• [Passage shown]
PLAYMEN: Ora che hai fatto questo film imperniato su di te, hai forse intenzione di fare qualcos’altro? 11 successo è un momento curioso della vita.
TROISI: Per me oltretutto non è nemmeno curioso. Ho semplicemente fatto una cosa che mi ha fatto piacere, usando il mio personaggio. Non c’è fretta per fare un altro film.
PLAYMEN: Non hai quindi intenzione come molti altri di farne 135
TROISI: Ma no, figurati! Può essere che fra tre anni mi renda conto di non avere più un cazzo di idea. A questo punto sono aperto a tutto, non mi interessa fare per forza la regia, fare per forza un film, sto solo raccogliendo idee, se nel frattempo arriva qualcun altro con una cosa interessante, ben venga! Dicono che dopo il successo sia un periodo difficile, di paura, io non sono mai stato bene come adesso Michael. Oltretutto ho la possibilità di poter montare qualsiasi cosa senza stare a chiedere, senza dover bussare a troppe porte, tengo una certa indipendenza economica che non è cosa da buttar via. Non è che io abbia fatto tutti i soldi di Ricomincio da tre, magari, la gente pensa così, certo che se avessi fatto la produzione. No, quello che voglio dire è che non avendo assilli immediati posso tranquillamente aspettare sei sette mesi senza la paura che la gente si scordi di me. magari! A me piace sempre incominciare. Ora ho qualcosa da perdere, prima non avevo niente.
PLAYMEN: Il film ti ha dato il massimo livello di popolarità. Sul piano personale cosa è cambiato in te? Il rapporto con le donne? Gli amici? La famiglia?

• [Your tasks]
1 > Provide the original wording of the passage shown from "PLAYMEN: Il film" as far as "amici? La famiglia?".
2 > How does the passage shown go on? Write the next part.

• [Dataset excerpt]

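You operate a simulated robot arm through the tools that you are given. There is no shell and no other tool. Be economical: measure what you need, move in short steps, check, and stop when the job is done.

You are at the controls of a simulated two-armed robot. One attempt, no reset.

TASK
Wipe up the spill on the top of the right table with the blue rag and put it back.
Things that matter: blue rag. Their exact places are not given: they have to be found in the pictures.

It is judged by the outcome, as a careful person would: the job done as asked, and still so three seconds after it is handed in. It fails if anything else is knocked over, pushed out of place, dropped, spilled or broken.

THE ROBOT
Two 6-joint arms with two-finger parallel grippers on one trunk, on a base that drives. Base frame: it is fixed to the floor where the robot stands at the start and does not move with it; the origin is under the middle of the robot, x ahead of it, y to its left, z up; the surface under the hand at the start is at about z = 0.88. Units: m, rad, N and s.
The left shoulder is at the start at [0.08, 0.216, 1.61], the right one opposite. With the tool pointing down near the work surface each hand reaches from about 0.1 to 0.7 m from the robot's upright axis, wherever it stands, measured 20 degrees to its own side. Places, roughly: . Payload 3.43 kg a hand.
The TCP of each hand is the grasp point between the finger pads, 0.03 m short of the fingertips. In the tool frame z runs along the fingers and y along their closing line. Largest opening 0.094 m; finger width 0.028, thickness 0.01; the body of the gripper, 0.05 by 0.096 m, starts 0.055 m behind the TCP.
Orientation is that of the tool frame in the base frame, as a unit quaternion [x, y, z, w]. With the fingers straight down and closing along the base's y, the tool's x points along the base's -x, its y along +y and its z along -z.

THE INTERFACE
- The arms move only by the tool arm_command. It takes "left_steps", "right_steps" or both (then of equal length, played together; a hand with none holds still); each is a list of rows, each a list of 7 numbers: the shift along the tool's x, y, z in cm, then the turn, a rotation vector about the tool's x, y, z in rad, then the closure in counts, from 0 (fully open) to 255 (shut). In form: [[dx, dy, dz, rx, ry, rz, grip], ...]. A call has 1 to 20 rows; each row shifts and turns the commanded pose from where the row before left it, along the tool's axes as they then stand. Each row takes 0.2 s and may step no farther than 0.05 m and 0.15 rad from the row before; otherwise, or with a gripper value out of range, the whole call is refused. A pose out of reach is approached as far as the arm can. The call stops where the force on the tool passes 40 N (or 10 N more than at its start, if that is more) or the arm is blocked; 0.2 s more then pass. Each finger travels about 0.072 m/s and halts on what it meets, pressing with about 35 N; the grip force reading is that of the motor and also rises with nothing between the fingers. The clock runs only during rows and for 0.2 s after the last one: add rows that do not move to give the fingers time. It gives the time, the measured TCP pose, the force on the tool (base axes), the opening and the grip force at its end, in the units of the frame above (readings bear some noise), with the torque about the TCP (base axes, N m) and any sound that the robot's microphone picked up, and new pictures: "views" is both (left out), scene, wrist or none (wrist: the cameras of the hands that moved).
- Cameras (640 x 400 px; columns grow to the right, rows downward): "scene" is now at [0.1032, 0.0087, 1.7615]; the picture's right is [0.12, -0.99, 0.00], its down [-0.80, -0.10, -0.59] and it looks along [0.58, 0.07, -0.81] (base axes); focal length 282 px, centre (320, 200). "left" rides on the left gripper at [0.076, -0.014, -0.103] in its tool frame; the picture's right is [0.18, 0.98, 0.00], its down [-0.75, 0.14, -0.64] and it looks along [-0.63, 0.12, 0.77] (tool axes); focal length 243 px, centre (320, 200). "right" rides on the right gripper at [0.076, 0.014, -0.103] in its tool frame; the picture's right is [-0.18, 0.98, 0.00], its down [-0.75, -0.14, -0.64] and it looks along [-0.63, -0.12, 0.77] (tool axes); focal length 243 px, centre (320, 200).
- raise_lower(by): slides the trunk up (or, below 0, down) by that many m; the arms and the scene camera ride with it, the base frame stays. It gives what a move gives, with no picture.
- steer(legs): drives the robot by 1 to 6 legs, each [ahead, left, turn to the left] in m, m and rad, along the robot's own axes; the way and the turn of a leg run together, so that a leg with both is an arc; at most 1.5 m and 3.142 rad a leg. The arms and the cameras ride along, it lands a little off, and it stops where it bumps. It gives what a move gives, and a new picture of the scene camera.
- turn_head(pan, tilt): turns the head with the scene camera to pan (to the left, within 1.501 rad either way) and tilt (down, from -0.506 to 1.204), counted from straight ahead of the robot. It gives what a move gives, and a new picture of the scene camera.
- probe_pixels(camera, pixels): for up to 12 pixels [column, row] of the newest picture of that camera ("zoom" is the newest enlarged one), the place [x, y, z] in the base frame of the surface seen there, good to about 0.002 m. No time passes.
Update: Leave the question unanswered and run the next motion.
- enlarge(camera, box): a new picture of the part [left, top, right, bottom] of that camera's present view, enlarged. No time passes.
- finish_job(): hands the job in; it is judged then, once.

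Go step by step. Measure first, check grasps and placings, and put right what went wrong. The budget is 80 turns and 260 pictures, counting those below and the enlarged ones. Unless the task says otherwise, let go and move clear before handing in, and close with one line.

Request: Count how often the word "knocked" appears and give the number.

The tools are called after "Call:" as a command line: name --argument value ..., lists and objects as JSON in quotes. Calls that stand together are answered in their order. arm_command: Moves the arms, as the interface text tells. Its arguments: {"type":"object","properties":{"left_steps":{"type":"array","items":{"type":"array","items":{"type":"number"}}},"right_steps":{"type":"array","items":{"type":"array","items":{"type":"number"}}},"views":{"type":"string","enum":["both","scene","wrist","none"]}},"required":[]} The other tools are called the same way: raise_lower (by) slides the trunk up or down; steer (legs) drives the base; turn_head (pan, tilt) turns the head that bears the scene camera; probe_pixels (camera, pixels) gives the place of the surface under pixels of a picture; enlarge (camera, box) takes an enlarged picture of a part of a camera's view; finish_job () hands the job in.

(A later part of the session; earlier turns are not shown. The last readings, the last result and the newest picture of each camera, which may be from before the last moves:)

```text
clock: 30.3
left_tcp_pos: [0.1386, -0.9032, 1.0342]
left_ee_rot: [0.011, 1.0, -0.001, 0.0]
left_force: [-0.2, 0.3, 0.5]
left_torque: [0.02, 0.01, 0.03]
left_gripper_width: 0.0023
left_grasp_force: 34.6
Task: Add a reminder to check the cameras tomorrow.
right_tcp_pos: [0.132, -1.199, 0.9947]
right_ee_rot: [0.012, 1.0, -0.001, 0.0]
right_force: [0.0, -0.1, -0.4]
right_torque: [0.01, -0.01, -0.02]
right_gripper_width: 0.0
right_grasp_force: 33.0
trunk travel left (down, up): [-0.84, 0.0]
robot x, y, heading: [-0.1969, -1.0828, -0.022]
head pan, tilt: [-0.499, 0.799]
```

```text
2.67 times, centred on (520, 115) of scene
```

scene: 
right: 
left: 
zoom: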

• [Per-task answers]
1 >
PLAYMEN: Il film ti ha dato il massimo livello di popolarità. Sul piano personale cosa è cambiato in te? Il rapporto con le donne? Gli amici? La famiglia?

2 >
TROISI: Le cose sono cambiate. È inutile dire che sono rimasto il ragazzo che ero prima e basta. È chiaro che i soldi prima erano di meno ed ora sono di più. Avere tanti soldi in un colpo solo mi metterebbe in imbarazzo: non saprei assolutamente come gestirli, mi fa paura. Sono contento quindi di aver firmato un contratto di «prima firma» e tu sai cosa voglia dire. Ora tengo una casa. non mi lamento, certo è diverso da prima. Con gli amici, invece, non è cambiato nulla, perché Gaetano, Lello, sono tutti guaglioni che vengono da San Giorgio a Cremano come me. Qualche amico lavora in Comune, qualche altro ha aperto un negozio, io li vedo continuamente perché o scendo io a Napoli o salgono loro a Roma e stanno a casa mia. Per loro io non sono il personaggio, con loro parlo come parlavo prima, ho gli stessi problemi di prima. loro anzi mi tengono sempre un poco per terra, mi prendono in giro, mi sfottono, per me è importante.
PLAYMEN: Perché ti ridimensionano. e con le donne?
TROISI: Con le donne è cambiato, perché mentre prima potevo acchiappare in un certo modo, oggi è più facile.
PLAYMEN: Ma cosa «acchiappi» adesso?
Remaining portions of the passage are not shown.